14. In the present case, what is necessary to be considered is that there is a heavy liability of Rs. 87,000/- by way of arrears of rent upto June, 1982 and a further liability of mesne, proof its of Rs. 4,500/- upto September, 1982 at the rate of Rs. 1500/- per month. If any offer for taking the galas--on caretaker basis is received by the Official Liquidator, 'the Official Liquidator will first have to pay arrears of rent as well as the accruing rent of Rs. 1,500/- per month, with a further payment of income-tax on the amount which he receives by way of compensation. Taking all these facts and circumstances into consideration, I see no reason to accept the baseless arguments advanced before me by the learned Counsels. The company in liquidation will be put to a heavy liability merely because a creditor unfoundedly feels aggrieved.
15. In order, however, to safeguard the interest of the company, I directed the Official Liquidator to negotiate with the landlord not merely to give up the heavy arrears of Rs. 87,000/-, but also to pay to the Official Liquidator over and above that some amount.
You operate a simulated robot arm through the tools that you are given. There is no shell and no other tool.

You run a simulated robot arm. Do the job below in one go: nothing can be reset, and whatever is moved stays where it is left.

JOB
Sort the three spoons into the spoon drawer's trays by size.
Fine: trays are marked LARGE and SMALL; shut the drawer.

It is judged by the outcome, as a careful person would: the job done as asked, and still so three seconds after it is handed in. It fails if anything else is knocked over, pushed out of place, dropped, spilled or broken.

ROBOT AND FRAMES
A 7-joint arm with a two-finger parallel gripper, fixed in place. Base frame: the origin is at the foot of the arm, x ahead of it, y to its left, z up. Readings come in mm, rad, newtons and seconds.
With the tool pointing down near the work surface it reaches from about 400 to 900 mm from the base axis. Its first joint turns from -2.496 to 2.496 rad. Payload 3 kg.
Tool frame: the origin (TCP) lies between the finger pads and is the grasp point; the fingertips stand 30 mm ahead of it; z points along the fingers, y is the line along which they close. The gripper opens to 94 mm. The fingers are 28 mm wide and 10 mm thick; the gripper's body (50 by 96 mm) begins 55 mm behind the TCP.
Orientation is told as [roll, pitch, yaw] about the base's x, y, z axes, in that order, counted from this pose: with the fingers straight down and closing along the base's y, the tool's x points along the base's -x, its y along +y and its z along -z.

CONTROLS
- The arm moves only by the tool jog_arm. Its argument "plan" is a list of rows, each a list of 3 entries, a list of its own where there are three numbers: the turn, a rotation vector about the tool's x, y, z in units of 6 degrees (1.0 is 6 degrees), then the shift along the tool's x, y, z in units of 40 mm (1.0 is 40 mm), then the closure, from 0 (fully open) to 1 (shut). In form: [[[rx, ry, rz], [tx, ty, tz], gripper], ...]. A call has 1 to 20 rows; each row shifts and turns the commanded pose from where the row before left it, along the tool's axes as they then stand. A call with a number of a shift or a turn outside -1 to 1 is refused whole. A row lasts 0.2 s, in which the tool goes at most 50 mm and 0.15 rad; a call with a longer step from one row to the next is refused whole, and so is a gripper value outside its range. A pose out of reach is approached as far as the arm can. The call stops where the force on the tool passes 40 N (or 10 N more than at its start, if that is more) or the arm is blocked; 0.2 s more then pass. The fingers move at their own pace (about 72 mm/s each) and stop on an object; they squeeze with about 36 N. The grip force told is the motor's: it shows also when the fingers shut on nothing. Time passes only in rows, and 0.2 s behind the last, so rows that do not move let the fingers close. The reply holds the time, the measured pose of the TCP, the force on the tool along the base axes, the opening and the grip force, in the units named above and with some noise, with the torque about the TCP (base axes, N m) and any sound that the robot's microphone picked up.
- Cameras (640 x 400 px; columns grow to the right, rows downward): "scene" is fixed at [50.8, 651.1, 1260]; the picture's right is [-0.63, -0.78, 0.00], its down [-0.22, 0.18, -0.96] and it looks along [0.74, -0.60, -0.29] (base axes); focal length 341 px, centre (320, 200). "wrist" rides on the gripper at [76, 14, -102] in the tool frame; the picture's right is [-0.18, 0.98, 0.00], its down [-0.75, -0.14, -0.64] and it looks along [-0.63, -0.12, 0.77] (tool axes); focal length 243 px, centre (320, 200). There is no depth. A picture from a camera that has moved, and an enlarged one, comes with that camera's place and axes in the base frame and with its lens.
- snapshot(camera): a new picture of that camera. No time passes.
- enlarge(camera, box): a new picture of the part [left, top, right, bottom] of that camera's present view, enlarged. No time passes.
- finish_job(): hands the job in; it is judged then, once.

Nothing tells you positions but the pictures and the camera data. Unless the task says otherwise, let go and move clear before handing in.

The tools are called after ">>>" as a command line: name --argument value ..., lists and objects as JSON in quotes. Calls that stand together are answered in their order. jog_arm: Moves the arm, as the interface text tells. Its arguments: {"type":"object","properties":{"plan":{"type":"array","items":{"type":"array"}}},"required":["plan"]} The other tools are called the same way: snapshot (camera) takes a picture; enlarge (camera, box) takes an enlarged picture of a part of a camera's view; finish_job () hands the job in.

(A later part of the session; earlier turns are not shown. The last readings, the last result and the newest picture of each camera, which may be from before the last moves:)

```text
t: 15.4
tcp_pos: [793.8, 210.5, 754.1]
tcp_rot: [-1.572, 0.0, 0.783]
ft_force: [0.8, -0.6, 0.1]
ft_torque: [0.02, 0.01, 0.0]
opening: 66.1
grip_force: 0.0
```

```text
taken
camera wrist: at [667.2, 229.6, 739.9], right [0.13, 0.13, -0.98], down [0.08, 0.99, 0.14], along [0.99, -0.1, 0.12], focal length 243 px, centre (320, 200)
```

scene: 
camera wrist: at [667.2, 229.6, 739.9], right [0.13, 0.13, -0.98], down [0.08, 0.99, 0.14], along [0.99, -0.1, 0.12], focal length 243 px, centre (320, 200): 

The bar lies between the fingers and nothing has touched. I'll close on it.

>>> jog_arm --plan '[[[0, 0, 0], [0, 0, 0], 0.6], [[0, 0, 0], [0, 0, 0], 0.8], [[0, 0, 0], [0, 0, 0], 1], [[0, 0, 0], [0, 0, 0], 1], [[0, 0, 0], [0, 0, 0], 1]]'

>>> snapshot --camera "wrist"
In the meeting held before the Official Liquidator, the landlords agreed to pay to the Official Liquidator of the company in liquidation Rs. 30,000/-. Before me the offer has been doubled and the landlords have undertaken to pay to the Official Liquidator of the company in liquidation Rs. 60,000/- within 15 days from to-day and to give up all arrears of compensation and not to hold the Official Liquidator liable in any manner whatsoever or to make any claim against the Official Liquidator or against the company in liquidation in respect of any matter whatsoever in respect of the said four galas Nos. 16 to 19. They have also agreed to write a recording letter accordingly as aforesaid.
16. I, therefore, direct the Official Liquidator not to take any further action in the matter and accept from the landlords Rs. 60.000/-.
17. The directions on the report are as follows :-
Prayer (a) Yes but the amount will be Rs. 60,000/-.
Prayer (b) Yes undertaking will be as stated in para 14 above.